Les symboles qui sont utilisés dans la liturgie ont de près ou de
loin un lien avec le mystère central de notre foi et avec la vie
surnaturelle qui nous est donnée par la foi et la participation
sacramentelle au mystère de la mort et de la résurrection du
Sauveur. Il y a deux exemples particulièrement significatifs, dont
je voudrais parler dans un premier temps, du fait que ce sont deux
symboles liturgiques majeurs, mais qui débordent la liturgie, du
fait qu’ils sont entrés dans la vie spirituelle quotidienne de
tout chrétien : le signe de la croix et l’eau bénite. Je
parlerai ensuite de ce symbolisme riche et récapitulatif du mystère
qu’est le plan classique d’une église.
Le
signe de croix
Dans la liturgie selon Vatican II, il y a davantage de sobriété
qu’auparavant dans l’utilisation du signe de croix. Un seul
exemple : dans l’épiclèse pré-consécratoire, le célébrant
fait un signe de croix sur les espèces du pain et du vin, alors que
dans la messe tridentine, il en faisait cinq. Mais il faut
interpréter cette réduction comme une mise en valeur. D’autre
part, la liturgie actuelle a remis en valeur le geste évangélique
de l’imposition des mains, qui remplace parfois le signe de croix
utilisé auparavant : par exemple, dans l’exorcisme
pré-baptismal, ou dans certains rites de bénédiction. Le signe de
la croix demeure principalement dans la bénédiction des personnes
ou des objets de piété, mais dans le cas de bénédiction de
réalités sur lesquelles l’homme a moins prise, on privilégie
l’élévation des mains : bénédiction de la mer par exemple.
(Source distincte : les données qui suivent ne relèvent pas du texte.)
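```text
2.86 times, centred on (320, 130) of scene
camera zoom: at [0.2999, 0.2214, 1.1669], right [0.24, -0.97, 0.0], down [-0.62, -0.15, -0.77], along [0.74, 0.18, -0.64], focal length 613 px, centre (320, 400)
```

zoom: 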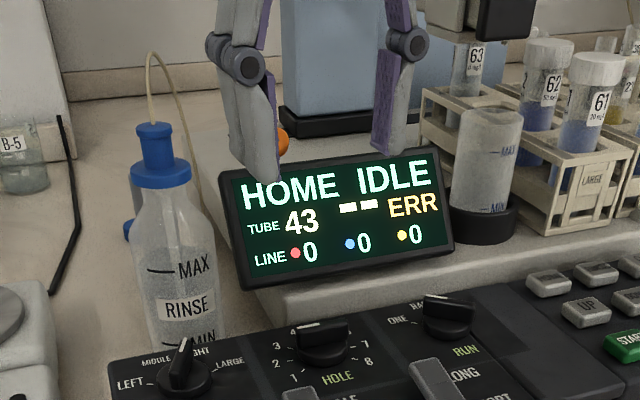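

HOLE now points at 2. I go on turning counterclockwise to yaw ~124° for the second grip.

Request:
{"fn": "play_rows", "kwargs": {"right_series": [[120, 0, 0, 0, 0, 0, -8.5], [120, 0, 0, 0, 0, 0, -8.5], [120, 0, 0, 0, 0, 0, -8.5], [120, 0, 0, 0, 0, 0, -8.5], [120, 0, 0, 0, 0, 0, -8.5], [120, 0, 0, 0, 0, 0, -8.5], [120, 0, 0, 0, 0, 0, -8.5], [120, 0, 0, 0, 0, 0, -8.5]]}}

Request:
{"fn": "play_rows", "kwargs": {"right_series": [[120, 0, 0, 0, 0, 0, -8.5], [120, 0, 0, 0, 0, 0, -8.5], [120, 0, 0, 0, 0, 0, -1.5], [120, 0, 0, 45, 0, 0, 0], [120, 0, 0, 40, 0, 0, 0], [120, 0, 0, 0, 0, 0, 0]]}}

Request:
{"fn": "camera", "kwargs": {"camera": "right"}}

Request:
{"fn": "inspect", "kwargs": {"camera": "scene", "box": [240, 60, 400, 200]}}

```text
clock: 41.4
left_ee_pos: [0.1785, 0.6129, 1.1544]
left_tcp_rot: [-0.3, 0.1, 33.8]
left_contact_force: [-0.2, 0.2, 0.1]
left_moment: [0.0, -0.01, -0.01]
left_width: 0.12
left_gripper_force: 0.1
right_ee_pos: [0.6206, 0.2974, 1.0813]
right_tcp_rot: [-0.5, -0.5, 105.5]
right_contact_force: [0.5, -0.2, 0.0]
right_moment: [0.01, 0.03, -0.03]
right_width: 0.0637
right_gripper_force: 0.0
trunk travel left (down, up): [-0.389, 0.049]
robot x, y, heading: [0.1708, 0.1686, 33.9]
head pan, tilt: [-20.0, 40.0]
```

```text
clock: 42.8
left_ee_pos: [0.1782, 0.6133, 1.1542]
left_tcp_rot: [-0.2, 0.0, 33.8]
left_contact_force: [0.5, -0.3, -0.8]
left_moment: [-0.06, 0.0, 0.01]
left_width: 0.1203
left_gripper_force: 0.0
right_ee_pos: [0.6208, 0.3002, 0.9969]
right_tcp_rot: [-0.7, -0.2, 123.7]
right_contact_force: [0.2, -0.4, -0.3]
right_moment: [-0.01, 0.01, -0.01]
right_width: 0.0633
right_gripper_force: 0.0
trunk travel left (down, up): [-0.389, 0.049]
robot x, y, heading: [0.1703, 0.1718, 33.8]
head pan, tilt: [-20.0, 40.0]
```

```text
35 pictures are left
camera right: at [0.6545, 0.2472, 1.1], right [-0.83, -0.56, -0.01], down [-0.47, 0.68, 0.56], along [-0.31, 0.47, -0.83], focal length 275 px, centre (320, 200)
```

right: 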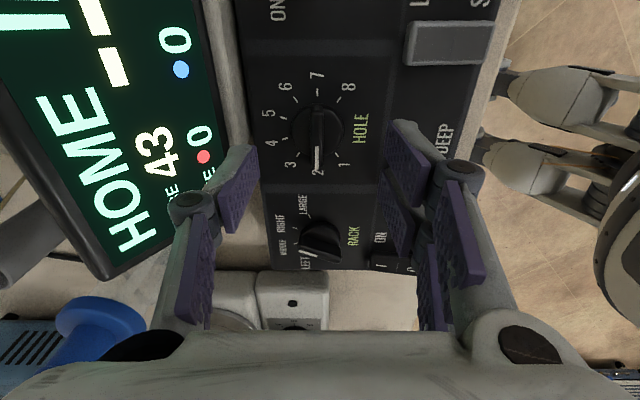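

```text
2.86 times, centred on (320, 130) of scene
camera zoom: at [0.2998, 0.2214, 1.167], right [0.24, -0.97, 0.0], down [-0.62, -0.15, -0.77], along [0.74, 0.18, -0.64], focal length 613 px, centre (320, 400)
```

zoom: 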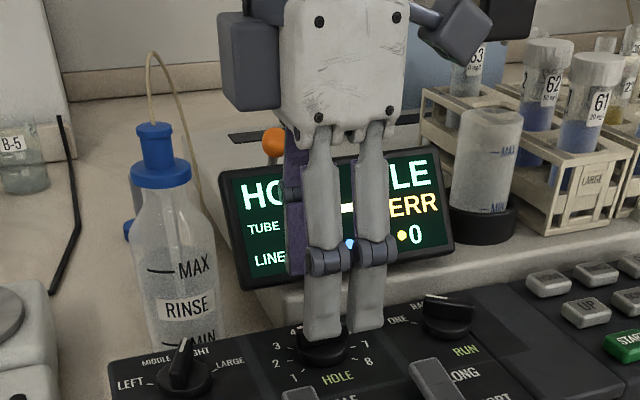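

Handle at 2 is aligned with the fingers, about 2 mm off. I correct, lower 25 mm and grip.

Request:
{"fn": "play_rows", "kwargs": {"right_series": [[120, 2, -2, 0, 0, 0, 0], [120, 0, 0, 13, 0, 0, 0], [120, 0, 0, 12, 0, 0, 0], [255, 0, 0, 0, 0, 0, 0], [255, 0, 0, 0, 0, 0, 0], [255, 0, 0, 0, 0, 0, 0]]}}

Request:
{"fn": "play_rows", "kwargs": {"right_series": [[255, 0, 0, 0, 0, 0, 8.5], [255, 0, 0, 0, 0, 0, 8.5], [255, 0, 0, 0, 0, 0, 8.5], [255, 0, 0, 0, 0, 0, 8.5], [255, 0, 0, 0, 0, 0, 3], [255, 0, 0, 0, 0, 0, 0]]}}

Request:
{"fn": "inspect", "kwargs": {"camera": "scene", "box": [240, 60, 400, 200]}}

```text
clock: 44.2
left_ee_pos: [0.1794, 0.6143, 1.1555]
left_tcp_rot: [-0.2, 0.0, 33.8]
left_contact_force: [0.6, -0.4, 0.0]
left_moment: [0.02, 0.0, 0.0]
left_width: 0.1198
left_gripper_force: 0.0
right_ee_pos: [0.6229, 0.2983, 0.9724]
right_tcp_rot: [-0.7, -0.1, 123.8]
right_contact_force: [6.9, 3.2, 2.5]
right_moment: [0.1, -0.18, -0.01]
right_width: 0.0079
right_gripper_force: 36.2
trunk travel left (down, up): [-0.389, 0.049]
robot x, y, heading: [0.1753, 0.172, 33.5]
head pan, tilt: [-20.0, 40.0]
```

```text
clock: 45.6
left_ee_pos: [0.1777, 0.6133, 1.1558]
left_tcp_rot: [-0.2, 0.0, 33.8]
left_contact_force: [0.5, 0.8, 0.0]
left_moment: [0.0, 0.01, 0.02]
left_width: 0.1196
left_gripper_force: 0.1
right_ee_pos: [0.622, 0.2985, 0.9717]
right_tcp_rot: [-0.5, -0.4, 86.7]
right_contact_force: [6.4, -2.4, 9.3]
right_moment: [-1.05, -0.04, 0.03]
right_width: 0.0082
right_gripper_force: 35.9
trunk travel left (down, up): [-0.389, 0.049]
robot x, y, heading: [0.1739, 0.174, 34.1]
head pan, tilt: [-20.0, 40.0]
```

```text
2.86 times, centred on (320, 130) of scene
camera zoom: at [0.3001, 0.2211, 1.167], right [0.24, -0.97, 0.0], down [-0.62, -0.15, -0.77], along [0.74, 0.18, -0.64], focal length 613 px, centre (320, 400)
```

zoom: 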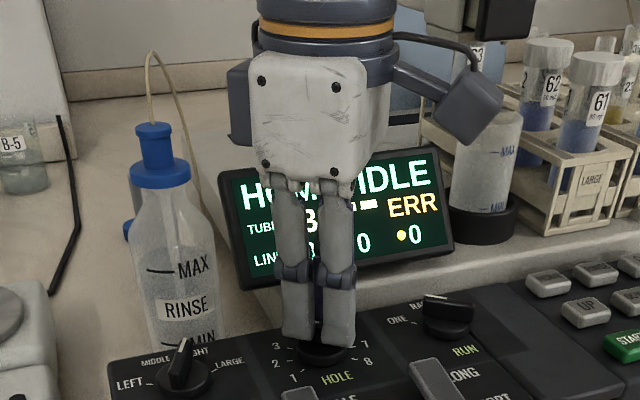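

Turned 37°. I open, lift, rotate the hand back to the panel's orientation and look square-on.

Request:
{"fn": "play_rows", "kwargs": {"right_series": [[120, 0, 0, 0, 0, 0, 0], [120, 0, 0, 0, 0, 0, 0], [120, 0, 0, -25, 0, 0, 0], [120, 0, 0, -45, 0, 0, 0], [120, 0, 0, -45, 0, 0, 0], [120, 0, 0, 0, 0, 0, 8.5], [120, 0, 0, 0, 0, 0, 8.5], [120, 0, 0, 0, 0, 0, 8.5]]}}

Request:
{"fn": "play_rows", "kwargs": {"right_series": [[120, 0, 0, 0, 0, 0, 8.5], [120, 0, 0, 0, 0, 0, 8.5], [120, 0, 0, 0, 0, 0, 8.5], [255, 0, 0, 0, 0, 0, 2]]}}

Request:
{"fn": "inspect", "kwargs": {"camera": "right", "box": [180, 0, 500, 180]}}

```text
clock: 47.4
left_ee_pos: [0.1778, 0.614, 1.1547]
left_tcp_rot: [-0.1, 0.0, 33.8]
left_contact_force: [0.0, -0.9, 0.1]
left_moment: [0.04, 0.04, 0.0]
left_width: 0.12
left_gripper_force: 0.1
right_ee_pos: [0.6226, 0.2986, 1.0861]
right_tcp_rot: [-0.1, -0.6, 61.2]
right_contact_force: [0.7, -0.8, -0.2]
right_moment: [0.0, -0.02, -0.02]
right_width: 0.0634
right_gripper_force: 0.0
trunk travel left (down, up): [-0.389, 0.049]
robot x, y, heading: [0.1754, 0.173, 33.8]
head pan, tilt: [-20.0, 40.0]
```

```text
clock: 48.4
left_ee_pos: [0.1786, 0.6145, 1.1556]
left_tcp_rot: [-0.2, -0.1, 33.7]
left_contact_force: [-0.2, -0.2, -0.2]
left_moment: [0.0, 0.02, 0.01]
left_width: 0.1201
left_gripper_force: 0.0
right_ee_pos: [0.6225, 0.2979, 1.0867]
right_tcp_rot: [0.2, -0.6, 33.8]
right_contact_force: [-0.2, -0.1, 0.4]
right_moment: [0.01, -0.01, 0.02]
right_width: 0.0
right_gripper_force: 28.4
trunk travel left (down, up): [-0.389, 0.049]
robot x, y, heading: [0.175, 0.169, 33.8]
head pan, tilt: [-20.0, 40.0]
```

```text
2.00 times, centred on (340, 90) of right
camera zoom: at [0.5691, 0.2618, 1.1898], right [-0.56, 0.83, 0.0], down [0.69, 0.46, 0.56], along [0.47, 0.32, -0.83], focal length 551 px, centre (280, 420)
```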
Mais cela ne change rien à la réalité profonde, du fait que Jésus
dans son ministère a largement pratiqué l’imposition des mains
(exorcismes, guérisons) et a demandé à ses disciples d’en faire
autant. Jésus est sauveur déjà dans le mystère de son
incarnation, son corps (même la frange de son vêtement) est le
canal de la grâce, et rien dans sa vie humaine n’est à détacher
du mystère de sa mort et de sa résurrection, point culminant de sa
mission filiale de salut pour le monde.
Le
signe de croix nous transmet et nous rappelle une réalité des plus
fondamentales : nous sommes chrétiens parce que nous avons la
vie du Christ en nous par la grâce. Et c’est de la croix qu’a
jailli notre résurrection. Par la Croix, la vie et la joie sont
entrées dans le monde. Dans la vie quotidienne du chrétien, faire
dévotement et consciemment le signe de la croix nous apporte la
grâce du Christ. Le signe de la croix fortifie notre foi, notre
espérance et notre charité. Il éloigne de nous la tentation. Dans
l’épreuve et dans l’aridité spirituelle, quand par exemple la
prière nous semble impossible humainement à cause de la fatigue et
de la faiblesse, faire le signe de croix est un acte de foi et une
prière. Ce simple parfois remet tout en ordre et nous fait
reprendre le chemin de la prière profonde et d’une union plus
forte avec le Christ. On se rappellera ici non sans émotion le signe
de croix d’Ingrid Bétancourt, juste après sa libération :
c’était une formidable action de grâce et un hommage à Dieu,
fait en union avec la Sainte Vierge, et qui d’une certaine manière
exprimait l’âme de celle qui se signait ainsi à la face du monde.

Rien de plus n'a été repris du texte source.